In other words, if there is no good reason to depart from the agreed or approved budget, then the receiving party will recover their costs in full as claimed.  In most cases, this means that it is just the pre-Budget costs that are now open for assessment.

However, it is important to consider what may and may not be considered to be a good reason to depart and to consider this test against the test of ‘significant development’ that is required for a Cost Budget to be varied.

It seems to be accepted wisdom amongst some parties that the tests are to be considered the same, however, the usual argument that follows is that: if the tests were meant to have equivalency, why use different phrases when preparing the rules?  It appears that it was a deliberate decision made in the drafting of the rules and therefore, the logical consequence is to consider that one is a higher test than the other.  We believe that ‘good reason to depart’ is ultimately the lower threshold to achieve because there can be circumstances where there is good reason to depart without there being a ‘significant development’ occurring in the litigation.  However, it is strongly recommended that you should not deliberately ignore an opportunity to amend your budget in order to rely on the ‘good reason’ test.  The CPR is clear that budget variation is mandatory by stating that ‘parties must apply to vary their cost budgets when there is a significant development’.

What could be considered a good reason to depart, has been left to judicial discretion and therefore, debate.

Harrison v University Hospitals Coventry & Warwickshire NHS Trust was one of the first cases to look in to the issue, and ultimately Lord Justice Davis stated that “as to what constitutes “good reason” in any given case I think it much better not to seek to proffer any further, necessarily generalised, guidance or examples.  The matter can safely be left to the individual appraisal and evaluation of costs judges by reference to the circumstances of each individual case.”

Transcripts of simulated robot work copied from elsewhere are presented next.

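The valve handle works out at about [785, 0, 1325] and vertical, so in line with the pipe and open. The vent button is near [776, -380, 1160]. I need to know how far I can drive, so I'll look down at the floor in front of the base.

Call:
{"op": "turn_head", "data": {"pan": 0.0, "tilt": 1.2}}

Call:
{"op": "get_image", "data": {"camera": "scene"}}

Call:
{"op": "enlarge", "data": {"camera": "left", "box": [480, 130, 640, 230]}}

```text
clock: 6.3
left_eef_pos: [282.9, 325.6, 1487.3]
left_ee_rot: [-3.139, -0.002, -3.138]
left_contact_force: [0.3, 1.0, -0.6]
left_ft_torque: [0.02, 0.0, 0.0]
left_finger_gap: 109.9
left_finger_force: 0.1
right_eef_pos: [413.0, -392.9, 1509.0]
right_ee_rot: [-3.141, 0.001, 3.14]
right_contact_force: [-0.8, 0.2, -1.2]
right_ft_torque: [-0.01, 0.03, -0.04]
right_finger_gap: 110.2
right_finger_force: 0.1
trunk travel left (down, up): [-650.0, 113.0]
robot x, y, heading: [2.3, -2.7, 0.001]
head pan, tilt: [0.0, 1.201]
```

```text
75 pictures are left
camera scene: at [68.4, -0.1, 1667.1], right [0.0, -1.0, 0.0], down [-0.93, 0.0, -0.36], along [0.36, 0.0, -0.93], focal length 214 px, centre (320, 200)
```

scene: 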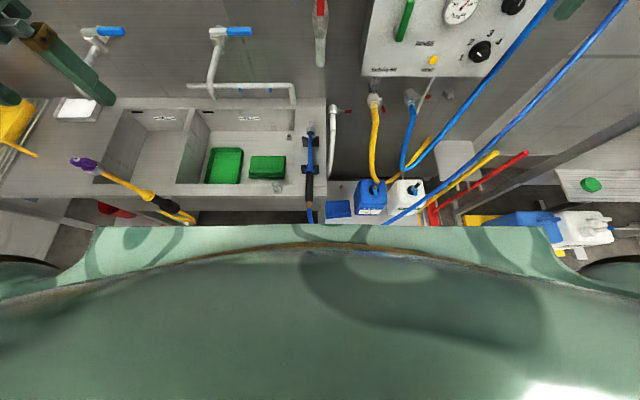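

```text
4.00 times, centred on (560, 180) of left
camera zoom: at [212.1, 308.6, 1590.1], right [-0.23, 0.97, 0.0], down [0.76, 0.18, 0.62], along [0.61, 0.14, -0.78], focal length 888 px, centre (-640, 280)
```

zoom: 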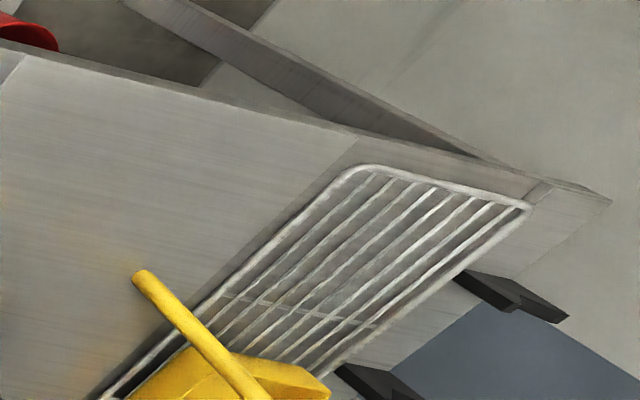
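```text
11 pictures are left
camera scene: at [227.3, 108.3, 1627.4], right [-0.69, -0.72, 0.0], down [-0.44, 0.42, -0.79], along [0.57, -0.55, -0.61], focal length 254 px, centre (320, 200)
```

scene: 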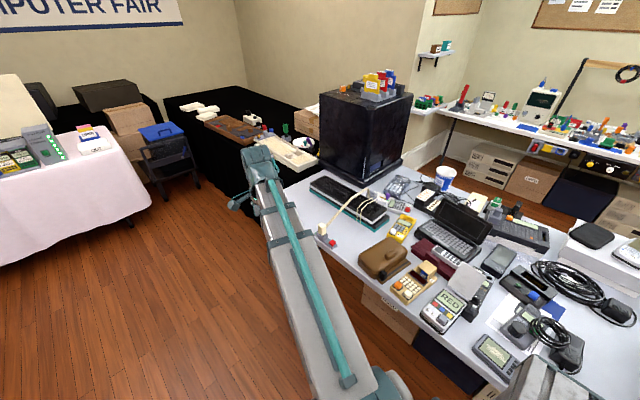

In Nash v MOD the Court found that a change to the hourly rates at an assessment was not a good reason to depart from the budget that had been set. The reasoning behind this appears to be that it cannot be said for certain what ‘hourly rate’ the Court had in mind when setting the costs management order.  All the Court will have set is a figure it considers to be reasonable and proportionate to carry out that work.  If the receiving party has done that, within budget, then those costs should be allowed regardless of whether hourly rates are reduced.

Our experience of dealing with costs recovery and budgeting has confirmed the general feeling and outcome of Harrison, in that a good reason to depart can vary from case to case, and there is no fixed rule in place.  Examples can include a variation to the witness evidence, the conduct of a party, extra work required of an expert, disclosure requirements and a second JSM, but it would come down to the individual scenario of the particular case.